>>I hope that my own post was not perceived in this light by you or Falcor22.
>PMFJI But you non-stop Windows & DOS bashing is percieved by me AS
>that.
>The purpose of this group is to HELP users. If a user HAS made an
>informed choice to follow a path, then HELP if you can.
I don't know quite how I stepped into this and I won't step far.
Quote:>>Basically, the point that I was trying to make is, "it's really time to
>>switch." Computers have become so inexpensive and so powerful now that DOS
>>by-itself simply does not have the capabilities that can harness it. It was
>>never designed to be.
>Very few EW drivers (if any) are needed to use PDOXDOS with
>printers... so why worry about that unless you are graphig from PDOX .
The situation as I see it is simply this: Windows 3.1 (and for that matter,
Windows-95) is "a really good add-in to DOS," that someone has already done
and which you can buy anywhere. It does, in a consistent way, what every
single program needs: printer-independent and video-independent I/O, and
memory management. It makes overlays and DPMI and all that <!> a thing of the
past -- in a way that is consistent for all. All for less than $100 retail.
Furthermore, it runs DOS sessions just fine in a window.
The reality is that every single software designer on the planet has moved to
that. And they have now moved beyond that to 32-bit operating systems with
built in networking -- and more. With this arrangement, one or two companies
assume the responsibility of writing and debugging services that everyone else
can rely upon being-there.
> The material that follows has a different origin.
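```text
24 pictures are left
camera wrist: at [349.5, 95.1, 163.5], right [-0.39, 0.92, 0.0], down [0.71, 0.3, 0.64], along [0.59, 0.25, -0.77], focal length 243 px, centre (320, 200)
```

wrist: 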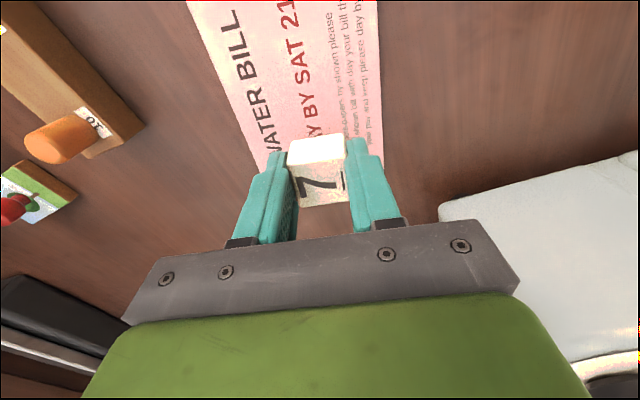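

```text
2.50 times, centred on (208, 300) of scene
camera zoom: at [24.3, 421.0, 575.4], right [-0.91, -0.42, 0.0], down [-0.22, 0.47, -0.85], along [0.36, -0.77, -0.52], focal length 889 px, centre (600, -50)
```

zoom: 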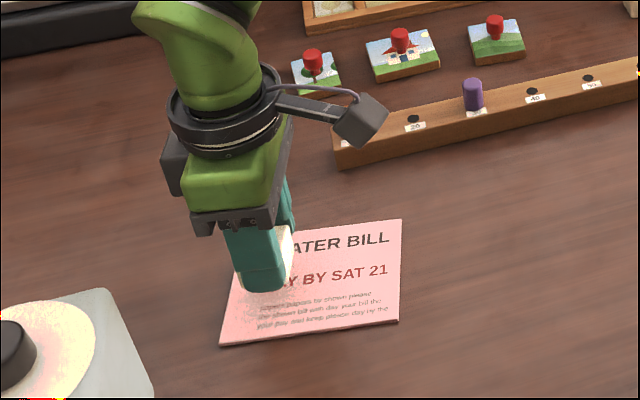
The enormous advances in computer hardware, and
the enormous drops in the price thereof, really *have* changed the equation
against "holding out with pure DOS."
What I am saying is basically that it's an economic argument. The goal of the
company is, as always, to spend money as wisely as they can. The goal of the
companies who -produce- the software is exactly the same.
Quote:>>However, consider all of your DOS-client work to be throwaway. You are
>>ultimately going to throw away the DOS program you just paid good money to
>>write. The replacement program, written for Windows using the tools now
>>available (but not even contemplated or contemplatable during the DOS days),
>>will cost two-thirds less and do three times as much. I do not believe that I
>>am exaggerating this.
>All work is throw away. Some is thrown awy sooner than later <g>.
>The choice is the CLIENTS, Not the developers in this respect.
>It is our obligatio to inform the CLIENT f any pitfalls of following
>the path requested, then do it s agreed.
No, I mean *really* throwaway, Steve. I mean, work that is going to be viewed
as 100% sunk-cost, unsalvageable, within a calendar year. Work that is going
to have to be re-done completely, and that is going to cost more than three
times than the replacement software will cost, and that will produce an end
product that is decidedly worse to the end-users than its replacement.
Right now, when a client comes to us and says "we have Paradox for DOS and we
want ..." What we tell them is, "I'm sorry, if you're willing to do it in
Paradox for Windows then we'll bid." It is simply not cost-effective for us
to take on the work. I'm serious. I know that our bid is going to have to be
several times larger than the equivalent bid in PxWin and I know that this
approach is not in the customer's best interests. I know that the bid could
turn into a millstone around our necks. At this point in time and technology
it is simply not cost-effective to do new work in that environment. I could
easily spend $1,500 in unrecoverable cost building the same foundation that I
can buy for $200 at Best Buy. I can literally re-write the whole application
in Paradox for Windows for less money -- much less -- than I can attempt the
same work in DOS.
Consider this: all of software is a construction. It includes the operating
system, then the vendor-ware, then the custom-ware. The higher up you go, the
more expensive the end result becomes. But all the user cares about IS the
end result. The more vendor-ware you can use, the more sophisticated it can
be, the less the project ultimately costs. The economics work this way
because vendors can disperse the cost across tens of thousands of units. You
have to encapsulate the cost (real or funny) of the custom-ware into just one
unit.
The Windows layer of software, which is "canned" and universal, provides very
significant added functionality on top of DOS that otherwise has to be
duplicated. There is simply no economic justification left now for leaving it
out.
Enough said. I don't mean to preach on a soapbox. I didn't jump in to preach.